SET TASK A = Repeat exactly, and only, the lines below starting at the line that contains "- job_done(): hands" and ending at the line that contains "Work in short", inclusive of both. Put a running number in front of each line and drop blank lines.

── SELECTED EXTRACT ──

Wednesday, May 22, 2013

The Lost Silver Miners

By Edith McClintock

Wallace, Idaho
I like mysteries. That seems self-evident given I also write them. But the mystery I’m most interested in at the moment isn’t fiction. It’s an American historical mystery—a lost immigrant story that unfolded in turn-of-the-century Idaho.

Last year I posted a blog about my great-uncle who lived in Deadwood during the gold rush of the late 1800s, as well as a family tree I pieced together that stretched back to the King Henrys (maybe). However, there was one branch missing, the fourth leg of the stool if you will: my maternal grandfather’s line. As a good mystery goes, what little I’ve discovered during the past year has only led to more questions.

My maternal great-grandfather, John Melise (previously, Giovanni Milesi or Melice), arrived in the United States in 1884 at the age of twenty. From where precisely, I’m not sure, although family lore places his hometown in Italy near the boarder of Austria. That same family lore also gives John Melise at least one brother, a brother who also married my great-grandmother’s sister. But the big story is that my great-grandfather abandoned my great-grandmother and her six kids, including my 5-year old grandfather, to strike it rich in the Idaho silver/gold rush.

───
── STORED DATA ──

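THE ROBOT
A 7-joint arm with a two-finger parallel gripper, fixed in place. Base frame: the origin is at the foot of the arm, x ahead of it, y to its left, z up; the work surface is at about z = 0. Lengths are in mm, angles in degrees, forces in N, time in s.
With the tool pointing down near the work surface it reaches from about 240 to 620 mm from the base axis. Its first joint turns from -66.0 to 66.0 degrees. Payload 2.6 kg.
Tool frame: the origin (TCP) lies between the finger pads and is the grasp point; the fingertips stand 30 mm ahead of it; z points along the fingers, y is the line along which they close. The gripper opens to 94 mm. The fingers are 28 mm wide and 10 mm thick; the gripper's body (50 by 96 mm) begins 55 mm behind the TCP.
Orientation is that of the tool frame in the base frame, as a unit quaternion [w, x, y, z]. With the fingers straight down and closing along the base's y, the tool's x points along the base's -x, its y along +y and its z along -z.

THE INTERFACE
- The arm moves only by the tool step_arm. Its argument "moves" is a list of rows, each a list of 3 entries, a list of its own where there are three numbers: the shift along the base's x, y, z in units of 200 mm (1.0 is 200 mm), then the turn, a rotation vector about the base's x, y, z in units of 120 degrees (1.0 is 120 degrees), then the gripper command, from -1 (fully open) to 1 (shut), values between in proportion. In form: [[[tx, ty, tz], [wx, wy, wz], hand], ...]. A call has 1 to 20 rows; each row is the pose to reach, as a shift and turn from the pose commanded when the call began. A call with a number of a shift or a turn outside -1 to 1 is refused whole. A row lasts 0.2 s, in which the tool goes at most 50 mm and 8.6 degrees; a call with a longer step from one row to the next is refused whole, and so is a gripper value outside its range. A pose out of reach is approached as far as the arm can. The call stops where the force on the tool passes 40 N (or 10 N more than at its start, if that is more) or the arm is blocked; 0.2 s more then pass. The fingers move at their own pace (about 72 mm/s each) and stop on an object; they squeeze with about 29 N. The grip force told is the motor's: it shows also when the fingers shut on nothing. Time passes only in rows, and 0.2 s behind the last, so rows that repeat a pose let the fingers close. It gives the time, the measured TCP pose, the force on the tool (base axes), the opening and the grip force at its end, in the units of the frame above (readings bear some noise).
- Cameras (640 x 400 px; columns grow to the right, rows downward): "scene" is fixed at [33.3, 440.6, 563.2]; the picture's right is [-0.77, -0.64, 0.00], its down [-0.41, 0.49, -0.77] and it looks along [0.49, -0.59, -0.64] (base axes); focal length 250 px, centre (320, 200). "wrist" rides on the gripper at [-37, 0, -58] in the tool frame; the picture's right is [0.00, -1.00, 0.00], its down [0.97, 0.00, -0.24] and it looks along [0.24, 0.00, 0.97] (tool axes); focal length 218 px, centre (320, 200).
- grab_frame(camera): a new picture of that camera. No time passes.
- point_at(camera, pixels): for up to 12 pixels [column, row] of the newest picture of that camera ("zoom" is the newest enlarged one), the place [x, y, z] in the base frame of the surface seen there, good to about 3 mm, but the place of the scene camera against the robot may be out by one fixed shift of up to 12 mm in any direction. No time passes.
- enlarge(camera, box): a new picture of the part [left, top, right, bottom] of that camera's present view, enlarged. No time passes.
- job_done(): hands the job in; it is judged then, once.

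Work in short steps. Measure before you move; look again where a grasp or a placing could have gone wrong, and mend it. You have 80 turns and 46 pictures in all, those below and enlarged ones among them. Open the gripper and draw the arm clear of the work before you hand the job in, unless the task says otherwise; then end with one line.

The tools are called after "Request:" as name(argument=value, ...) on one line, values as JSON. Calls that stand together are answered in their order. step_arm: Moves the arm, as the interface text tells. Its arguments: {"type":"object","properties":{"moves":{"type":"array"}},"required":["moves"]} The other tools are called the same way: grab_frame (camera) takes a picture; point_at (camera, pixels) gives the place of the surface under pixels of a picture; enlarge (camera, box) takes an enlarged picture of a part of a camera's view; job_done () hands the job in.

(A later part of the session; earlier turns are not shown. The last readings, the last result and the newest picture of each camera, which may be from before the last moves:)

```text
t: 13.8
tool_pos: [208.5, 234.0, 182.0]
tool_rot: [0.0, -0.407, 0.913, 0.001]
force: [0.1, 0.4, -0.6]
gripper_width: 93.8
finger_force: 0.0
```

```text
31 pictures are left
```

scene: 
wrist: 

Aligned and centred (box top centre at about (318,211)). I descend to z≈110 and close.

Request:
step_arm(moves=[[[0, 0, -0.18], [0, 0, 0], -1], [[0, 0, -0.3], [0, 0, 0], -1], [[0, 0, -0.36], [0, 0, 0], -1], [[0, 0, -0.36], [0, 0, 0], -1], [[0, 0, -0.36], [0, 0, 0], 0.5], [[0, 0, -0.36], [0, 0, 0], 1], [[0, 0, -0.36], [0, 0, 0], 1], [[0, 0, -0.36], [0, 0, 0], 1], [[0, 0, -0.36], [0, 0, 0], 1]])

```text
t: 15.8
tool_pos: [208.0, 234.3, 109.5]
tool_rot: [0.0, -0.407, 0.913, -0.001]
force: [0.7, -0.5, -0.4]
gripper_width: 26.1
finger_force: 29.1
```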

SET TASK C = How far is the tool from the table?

───

SET TASK B = Resume the selected extract where it left off.

WRITTEN ANSWER A =
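1. - job_done(): hands the job in; it is judged then, once.
2. Work in short steps. Measure before you move; look again where a grasp or a placing could have gone wrong, and mend it. You have 80 turns and 46 pictures in all, those below and enlarged ones among them. Open the gripper and draw the arm clear of the work before you hand the job in, unless the task says otherwise; then end with one line.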

WRITTEN ANSWER B =
Wallace, Idaho
My research (thus far) suggests none of my family stories are true. John Melise was still living with my great-grandmother in the midst of the Idaho silver-mining boom in 1920, at which point they’d been married nearly seventeen years. And he died shortly after the 1920 census (my only reference material for those years), in 1922, around the time my great-grandmother likely moved back to her hometown of St. Louis. That doesn’t seem like abandonment.

Then there’s my possible great-uncle, Joe Melici (or Guiseppi Milesi), who may or may not have married one of my great-aunts. Yet through the 1940 census there is no record of a marriage or kids. He worked his entire American life as a silver miner in Wallace, Idaho, always single, always living in boarding houses. By the 1940 census (the latest available) he was living in the historic Jameson Hotel, which may have been a run-down boarding house in those days, but is currently on the market for $549,000.

Included in that price is a ghost named Maggie who awaits a long-lost love who never returned from a quick-trip East after striking it rich in the silver mines. It’s a bargain!

Perhaps Maggie’s lost lover, like my great-grandfather, didn’t abandon her. Perhaps he simply died. Or did he?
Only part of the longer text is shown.